Stated problem:
The records below hold a stretch from the line with "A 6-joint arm" through the line with "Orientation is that"; return exactly those lines, ends included, and nothing more.

:: Data shown ::

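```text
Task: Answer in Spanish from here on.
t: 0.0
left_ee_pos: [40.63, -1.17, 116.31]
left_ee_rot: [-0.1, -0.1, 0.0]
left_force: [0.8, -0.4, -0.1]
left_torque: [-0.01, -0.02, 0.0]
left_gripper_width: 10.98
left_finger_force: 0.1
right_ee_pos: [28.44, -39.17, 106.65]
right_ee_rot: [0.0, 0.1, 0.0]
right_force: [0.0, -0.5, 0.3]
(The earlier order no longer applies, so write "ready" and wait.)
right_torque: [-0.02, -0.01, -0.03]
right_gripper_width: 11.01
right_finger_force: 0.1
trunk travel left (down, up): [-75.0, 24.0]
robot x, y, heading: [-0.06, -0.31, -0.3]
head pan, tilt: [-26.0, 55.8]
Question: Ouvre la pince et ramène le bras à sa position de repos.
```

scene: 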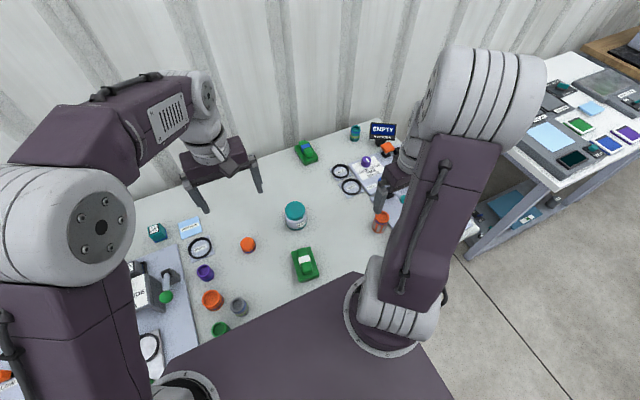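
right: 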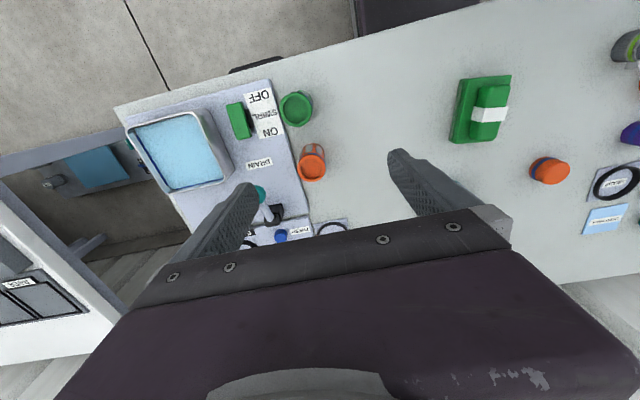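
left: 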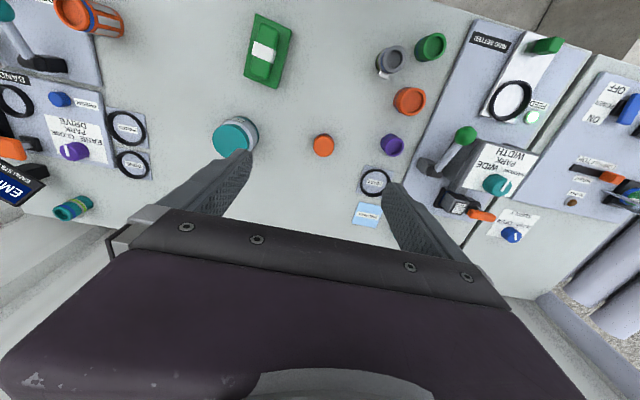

:::
:: Data shown ::

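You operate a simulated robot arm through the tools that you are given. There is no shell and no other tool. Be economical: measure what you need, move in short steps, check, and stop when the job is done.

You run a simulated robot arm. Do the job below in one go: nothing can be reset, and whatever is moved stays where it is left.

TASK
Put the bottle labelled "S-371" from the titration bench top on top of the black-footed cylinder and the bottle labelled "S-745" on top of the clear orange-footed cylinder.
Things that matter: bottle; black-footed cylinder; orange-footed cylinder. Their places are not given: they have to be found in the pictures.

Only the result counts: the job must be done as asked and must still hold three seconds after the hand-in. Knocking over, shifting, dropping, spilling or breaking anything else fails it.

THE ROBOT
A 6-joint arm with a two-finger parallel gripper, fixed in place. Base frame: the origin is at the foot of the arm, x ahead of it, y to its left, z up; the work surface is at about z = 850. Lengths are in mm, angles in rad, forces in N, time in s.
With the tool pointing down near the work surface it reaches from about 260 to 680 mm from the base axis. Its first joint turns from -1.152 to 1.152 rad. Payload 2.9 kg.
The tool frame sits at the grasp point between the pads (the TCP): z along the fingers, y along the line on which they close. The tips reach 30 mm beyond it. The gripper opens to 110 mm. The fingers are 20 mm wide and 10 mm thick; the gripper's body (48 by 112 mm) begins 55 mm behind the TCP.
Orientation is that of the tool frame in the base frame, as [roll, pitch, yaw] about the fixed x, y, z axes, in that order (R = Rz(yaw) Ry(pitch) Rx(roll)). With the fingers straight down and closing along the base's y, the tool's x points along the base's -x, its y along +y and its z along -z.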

:::

Solution for this exercise:
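A 6-joint arm with a two-finger parallel gripper, fixed in place. Base frame: the origin is at the foot of the arm, x ahead of it, y to its left, z up; the work surface is at about z = 850. Lengths are in mm, angles in rad, forces in N, time in s.
With the tool pointing down near the work surface it reaches from about 260 to 680 mm from the base axis. Its first joint turns from -1.152 to 1.152 rad. Payload 2.9 kg.
The tool frame sits at the grasp point between the pads (the TCP): z along the fingers, y along the line on which they close. The tips reach 30 mm beyond it. The gripper opens to 110 mm. The fingers are 20 mm wide and 10 mm thick; the gripper's body (48 by 112 mm) begins 55 mm behind the TCP.
Orientation is that of the tool frame in the base frame, as [roll, pitch, yaw] about the fixed x, y, z axes, in that order (R = Rz(yaw) Ry(pitch) Rx(roll)). With the fingers straight down and closing along the base's y, the tool's x points along the base's -x, its y along +y and its z along -z.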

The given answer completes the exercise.